Required work
Give the number of lines holding the string "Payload" and nothing more.

Rows from a dataset of robot sessions

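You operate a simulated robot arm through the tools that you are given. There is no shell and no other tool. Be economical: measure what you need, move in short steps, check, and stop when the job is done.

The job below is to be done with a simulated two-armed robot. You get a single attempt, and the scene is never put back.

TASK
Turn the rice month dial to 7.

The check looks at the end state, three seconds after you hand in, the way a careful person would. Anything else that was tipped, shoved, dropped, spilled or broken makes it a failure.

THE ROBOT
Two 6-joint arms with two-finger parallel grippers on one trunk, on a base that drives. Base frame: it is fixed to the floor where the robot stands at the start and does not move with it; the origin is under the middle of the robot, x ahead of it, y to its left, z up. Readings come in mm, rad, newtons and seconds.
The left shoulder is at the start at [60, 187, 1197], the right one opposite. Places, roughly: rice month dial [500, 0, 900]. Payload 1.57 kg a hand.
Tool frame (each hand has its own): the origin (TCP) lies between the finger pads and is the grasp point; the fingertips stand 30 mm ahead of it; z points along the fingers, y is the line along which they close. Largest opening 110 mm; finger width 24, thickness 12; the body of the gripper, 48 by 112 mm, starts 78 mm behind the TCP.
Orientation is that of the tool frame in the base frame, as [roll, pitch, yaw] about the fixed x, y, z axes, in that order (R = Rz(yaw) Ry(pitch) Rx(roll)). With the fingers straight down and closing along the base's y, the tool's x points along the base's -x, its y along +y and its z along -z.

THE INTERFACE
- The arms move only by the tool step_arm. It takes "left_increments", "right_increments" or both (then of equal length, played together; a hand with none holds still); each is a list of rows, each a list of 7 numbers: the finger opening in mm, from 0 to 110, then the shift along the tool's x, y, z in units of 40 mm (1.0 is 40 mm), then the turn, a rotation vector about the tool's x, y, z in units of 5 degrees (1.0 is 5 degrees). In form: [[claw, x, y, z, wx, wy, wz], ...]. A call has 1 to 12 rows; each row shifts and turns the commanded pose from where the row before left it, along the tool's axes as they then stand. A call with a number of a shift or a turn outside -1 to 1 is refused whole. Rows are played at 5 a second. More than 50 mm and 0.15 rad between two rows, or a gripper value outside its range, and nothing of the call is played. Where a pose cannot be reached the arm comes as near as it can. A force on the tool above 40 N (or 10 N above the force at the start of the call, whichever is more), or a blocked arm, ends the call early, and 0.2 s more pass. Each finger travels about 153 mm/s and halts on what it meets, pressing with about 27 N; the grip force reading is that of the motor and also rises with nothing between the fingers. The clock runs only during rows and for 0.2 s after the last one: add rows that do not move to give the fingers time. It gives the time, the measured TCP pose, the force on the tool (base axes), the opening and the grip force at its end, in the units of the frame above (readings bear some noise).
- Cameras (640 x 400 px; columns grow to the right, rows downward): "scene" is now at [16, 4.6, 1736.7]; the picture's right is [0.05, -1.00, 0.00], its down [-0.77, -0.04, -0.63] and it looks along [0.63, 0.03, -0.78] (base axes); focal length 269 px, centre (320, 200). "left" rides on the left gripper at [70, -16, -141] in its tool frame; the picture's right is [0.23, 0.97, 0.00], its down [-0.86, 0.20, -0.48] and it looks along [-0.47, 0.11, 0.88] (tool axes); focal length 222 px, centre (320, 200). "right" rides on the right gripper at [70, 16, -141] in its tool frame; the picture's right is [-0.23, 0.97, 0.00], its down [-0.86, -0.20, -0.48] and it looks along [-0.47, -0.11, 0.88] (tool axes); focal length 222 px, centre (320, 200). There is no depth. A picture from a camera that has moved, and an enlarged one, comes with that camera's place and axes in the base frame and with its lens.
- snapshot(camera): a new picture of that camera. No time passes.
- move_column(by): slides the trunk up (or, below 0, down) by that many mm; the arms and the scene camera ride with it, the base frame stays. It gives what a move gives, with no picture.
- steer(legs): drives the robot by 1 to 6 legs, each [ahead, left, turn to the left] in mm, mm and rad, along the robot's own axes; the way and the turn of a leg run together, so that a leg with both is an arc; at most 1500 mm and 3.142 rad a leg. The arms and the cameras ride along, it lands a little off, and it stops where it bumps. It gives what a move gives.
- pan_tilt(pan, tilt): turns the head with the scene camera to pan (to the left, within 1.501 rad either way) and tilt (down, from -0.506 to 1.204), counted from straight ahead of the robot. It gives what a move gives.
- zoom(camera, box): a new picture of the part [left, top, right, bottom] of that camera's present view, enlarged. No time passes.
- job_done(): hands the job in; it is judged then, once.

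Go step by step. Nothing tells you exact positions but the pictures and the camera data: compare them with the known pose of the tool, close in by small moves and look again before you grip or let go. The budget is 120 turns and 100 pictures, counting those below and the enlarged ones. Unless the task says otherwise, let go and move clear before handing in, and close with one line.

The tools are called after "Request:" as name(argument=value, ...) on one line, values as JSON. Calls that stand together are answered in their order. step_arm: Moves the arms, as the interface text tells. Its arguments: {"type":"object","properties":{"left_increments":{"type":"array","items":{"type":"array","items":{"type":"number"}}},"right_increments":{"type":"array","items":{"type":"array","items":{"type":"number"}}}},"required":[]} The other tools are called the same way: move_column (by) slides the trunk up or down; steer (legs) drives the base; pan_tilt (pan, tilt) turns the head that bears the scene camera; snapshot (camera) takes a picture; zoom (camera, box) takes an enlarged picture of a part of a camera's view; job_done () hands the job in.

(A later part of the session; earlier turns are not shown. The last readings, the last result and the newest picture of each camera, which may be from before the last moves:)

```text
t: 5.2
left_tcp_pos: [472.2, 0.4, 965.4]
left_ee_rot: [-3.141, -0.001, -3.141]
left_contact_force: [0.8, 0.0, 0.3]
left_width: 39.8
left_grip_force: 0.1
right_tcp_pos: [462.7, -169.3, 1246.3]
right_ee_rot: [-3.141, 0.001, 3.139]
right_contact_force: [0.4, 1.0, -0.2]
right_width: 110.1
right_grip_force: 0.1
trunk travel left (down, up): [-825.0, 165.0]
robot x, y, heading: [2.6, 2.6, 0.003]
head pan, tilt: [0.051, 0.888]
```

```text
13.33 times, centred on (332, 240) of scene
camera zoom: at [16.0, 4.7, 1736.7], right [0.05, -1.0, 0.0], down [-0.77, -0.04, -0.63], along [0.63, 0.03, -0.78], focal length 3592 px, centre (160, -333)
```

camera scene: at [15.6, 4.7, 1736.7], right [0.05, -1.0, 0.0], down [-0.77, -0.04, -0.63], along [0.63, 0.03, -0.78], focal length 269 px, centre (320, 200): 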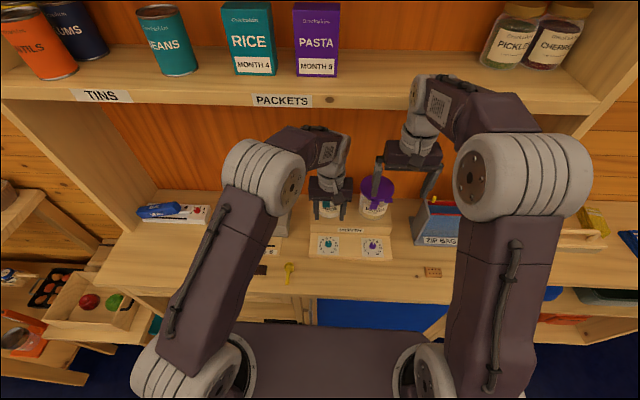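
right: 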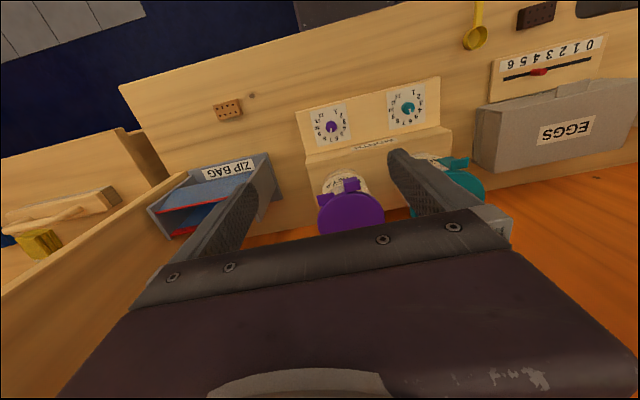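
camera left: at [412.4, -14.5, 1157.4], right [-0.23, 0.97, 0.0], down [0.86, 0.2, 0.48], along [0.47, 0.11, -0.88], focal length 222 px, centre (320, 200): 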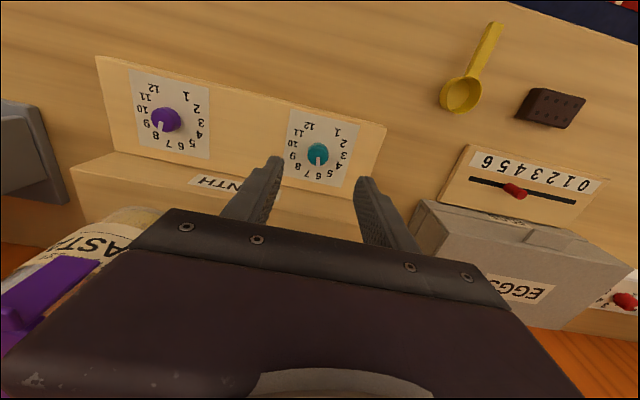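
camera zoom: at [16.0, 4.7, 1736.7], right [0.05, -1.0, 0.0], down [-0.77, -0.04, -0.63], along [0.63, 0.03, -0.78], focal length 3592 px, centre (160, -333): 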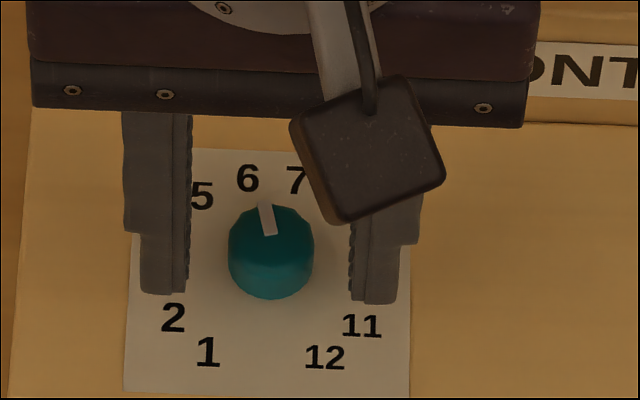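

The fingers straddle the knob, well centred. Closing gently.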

* * *

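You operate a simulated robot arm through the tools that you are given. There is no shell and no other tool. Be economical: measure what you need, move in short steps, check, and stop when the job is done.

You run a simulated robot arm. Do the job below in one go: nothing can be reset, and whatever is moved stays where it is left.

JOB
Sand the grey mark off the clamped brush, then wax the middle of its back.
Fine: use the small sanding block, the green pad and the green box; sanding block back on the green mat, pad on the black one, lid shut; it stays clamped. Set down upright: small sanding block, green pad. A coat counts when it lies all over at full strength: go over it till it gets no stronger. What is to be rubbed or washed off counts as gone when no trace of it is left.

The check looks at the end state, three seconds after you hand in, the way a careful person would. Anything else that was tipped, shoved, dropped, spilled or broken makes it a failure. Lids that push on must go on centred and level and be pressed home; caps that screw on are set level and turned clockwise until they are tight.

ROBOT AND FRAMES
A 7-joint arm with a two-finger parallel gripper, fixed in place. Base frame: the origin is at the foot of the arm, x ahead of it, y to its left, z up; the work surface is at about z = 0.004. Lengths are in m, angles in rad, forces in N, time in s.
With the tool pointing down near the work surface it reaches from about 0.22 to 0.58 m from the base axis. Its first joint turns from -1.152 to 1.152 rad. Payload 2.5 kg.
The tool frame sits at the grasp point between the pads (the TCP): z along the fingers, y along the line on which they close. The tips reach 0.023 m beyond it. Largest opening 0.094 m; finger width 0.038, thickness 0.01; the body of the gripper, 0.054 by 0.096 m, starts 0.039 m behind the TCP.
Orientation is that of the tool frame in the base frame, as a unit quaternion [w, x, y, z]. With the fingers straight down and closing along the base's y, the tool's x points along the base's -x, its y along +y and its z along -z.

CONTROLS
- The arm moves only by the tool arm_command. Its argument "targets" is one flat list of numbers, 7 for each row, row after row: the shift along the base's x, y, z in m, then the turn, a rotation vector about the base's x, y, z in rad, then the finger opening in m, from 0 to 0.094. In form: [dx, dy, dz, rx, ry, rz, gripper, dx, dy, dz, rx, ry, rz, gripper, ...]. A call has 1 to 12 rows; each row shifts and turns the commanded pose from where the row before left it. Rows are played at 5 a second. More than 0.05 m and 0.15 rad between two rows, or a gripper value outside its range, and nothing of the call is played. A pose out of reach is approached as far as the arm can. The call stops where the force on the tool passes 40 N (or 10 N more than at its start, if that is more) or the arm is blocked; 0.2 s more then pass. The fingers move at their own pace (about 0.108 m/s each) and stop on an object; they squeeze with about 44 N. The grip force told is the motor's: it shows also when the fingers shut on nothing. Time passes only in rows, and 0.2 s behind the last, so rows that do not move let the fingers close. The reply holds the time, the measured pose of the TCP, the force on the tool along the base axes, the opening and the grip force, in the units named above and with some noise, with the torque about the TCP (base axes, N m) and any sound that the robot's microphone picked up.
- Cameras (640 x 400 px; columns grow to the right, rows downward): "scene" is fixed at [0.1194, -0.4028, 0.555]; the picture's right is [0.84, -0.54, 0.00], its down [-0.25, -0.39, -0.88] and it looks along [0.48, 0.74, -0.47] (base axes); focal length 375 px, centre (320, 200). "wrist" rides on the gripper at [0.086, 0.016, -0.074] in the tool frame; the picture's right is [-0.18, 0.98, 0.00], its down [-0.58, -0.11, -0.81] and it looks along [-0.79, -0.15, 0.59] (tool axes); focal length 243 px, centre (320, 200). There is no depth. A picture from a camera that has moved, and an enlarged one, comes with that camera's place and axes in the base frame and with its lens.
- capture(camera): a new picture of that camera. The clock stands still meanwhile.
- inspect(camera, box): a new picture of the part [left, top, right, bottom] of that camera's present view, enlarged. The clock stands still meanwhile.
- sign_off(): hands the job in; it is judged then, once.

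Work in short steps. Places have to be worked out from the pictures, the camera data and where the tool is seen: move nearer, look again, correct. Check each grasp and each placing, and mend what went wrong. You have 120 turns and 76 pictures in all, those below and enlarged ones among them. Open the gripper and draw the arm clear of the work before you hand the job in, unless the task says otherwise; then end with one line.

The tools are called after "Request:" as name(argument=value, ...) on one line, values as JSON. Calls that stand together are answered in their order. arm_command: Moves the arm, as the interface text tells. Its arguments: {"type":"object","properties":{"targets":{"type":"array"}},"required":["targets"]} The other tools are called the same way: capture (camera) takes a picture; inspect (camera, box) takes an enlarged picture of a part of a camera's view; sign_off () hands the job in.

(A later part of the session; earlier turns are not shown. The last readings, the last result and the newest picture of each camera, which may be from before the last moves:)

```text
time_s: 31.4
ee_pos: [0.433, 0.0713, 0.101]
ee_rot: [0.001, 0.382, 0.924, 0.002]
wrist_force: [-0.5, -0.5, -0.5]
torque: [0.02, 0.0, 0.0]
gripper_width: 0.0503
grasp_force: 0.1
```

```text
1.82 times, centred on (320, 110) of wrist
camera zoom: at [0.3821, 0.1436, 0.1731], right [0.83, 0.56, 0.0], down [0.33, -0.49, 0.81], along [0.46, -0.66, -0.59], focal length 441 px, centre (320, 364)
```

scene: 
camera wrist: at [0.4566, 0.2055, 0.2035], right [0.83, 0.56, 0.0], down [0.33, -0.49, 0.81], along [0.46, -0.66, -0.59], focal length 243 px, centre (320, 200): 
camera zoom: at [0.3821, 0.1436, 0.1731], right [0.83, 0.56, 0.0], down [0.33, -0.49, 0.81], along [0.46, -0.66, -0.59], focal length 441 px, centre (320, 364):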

---

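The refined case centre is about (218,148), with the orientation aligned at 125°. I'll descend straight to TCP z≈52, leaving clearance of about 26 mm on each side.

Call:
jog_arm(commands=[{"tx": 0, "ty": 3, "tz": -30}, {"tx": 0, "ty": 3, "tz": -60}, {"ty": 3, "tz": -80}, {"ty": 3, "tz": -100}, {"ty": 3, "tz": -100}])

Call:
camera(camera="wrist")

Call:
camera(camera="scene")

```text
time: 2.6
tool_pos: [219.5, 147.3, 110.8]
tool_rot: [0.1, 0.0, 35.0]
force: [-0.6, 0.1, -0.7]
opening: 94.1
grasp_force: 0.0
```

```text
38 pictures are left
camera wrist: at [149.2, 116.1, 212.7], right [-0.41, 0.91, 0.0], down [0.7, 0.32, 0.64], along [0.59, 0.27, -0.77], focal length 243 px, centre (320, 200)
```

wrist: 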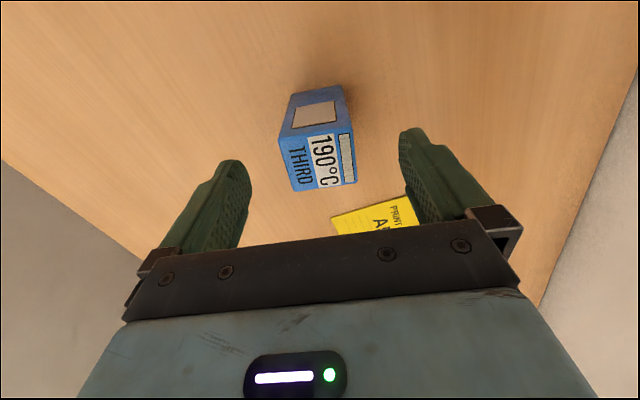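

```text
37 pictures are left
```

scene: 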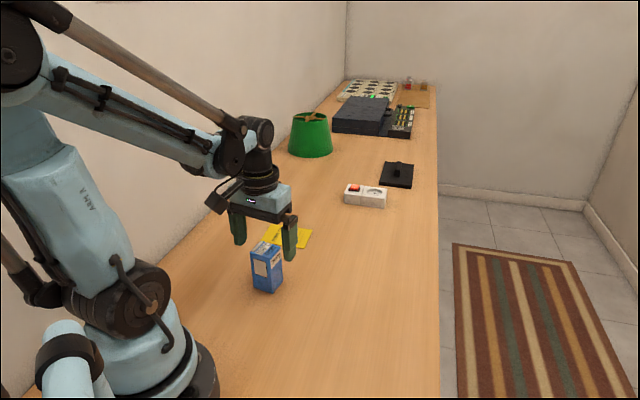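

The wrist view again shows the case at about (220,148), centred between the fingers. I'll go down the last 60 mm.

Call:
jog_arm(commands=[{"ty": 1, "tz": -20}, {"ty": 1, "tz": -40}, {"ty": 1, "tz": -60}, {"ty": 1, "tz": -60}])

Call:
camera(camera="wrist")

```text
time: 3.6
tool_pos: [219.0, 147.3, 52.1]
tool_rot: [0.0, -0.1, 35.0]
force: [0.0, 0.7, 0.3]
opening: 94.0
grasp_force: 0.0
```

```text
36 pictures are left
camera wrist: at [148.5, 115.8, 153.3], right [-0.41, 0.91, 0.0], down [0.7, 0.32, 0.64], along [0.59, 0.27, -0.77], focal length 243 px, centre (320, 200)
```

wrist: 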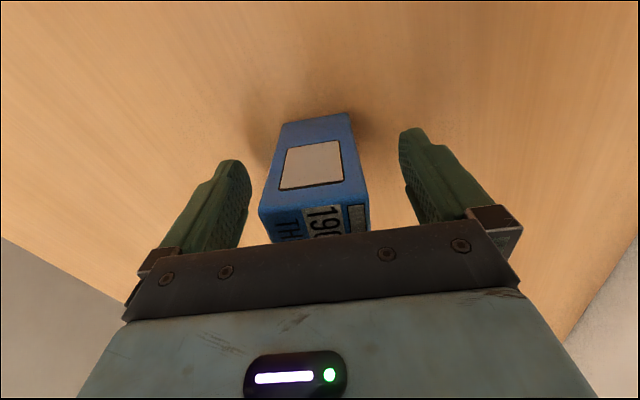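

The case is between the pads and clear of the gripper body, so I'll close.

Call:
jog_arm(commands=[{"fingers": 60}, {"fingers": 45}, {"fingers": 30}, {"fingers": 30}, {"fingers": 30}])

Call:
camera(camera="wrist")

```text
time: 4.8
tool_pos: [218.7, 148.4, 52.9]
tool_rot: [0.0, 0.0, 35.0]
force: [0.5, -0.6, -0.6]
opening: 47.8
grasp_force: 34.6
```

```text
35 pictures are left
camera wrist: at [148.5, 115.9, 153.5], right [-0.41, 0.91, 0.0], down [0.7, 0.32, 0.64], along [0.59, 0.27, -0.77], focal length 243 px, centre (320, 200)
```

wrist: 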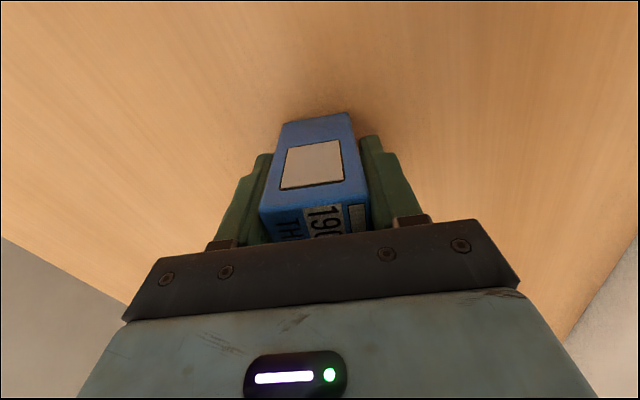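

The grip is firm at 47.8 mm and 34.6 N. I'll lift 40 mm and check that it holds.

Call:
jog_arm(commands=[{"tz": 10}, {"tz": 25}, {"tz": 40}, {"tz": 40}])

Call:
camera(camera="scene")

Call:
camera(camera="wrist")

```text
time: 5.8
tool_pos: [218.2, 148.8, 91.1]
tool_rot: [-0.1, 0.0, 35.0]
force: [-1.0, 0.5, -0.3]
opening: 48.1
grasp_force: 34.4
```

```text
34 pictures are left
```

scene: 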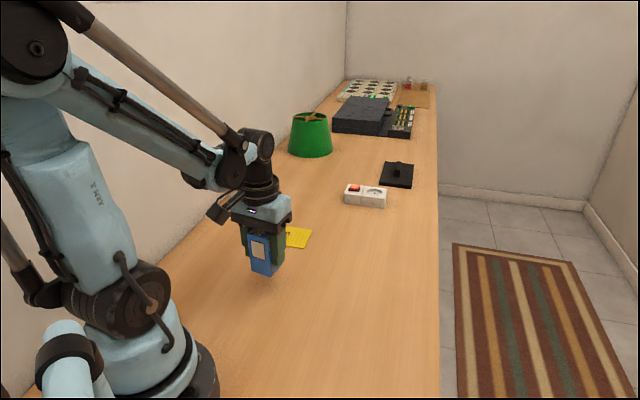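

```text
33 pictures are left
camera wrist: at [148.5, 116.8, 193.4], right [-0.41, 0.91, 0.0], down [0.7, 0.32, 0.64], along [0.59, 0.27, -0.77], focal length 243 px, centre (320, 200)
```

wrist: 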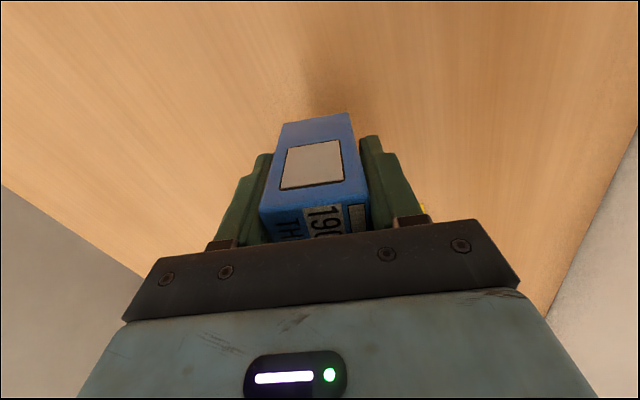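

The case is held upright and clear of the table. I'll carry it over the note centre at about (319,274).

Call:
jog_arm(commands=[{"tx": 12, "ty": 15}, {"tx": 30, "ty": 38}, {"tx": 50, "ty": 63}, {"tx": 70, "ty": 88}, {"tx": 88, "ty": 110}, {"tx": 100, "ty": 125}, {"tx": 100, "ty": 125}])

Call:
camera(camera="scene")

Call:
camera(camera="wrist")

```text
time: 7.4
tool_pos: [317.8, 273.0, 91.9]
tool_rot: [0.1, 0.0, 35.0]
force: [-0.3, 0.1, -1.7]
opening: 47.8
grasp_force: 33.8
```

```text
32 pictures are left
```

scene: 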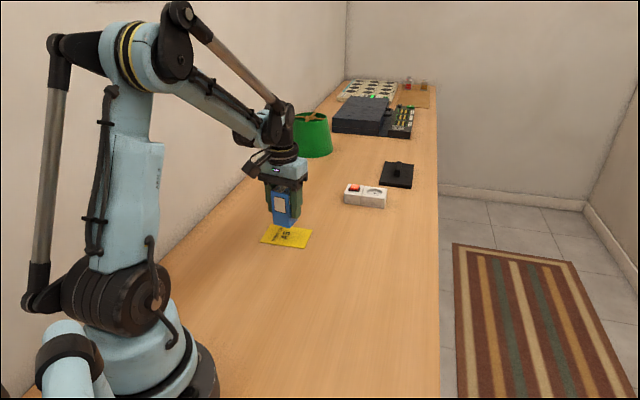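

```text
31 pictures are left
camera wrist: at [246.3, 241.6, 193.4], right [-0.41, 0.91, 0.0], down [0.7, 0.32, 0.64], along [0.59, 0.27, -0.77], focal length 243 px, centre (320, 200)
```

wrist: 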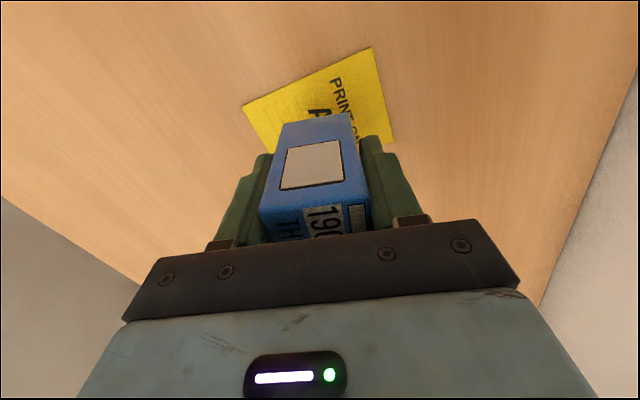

Result
2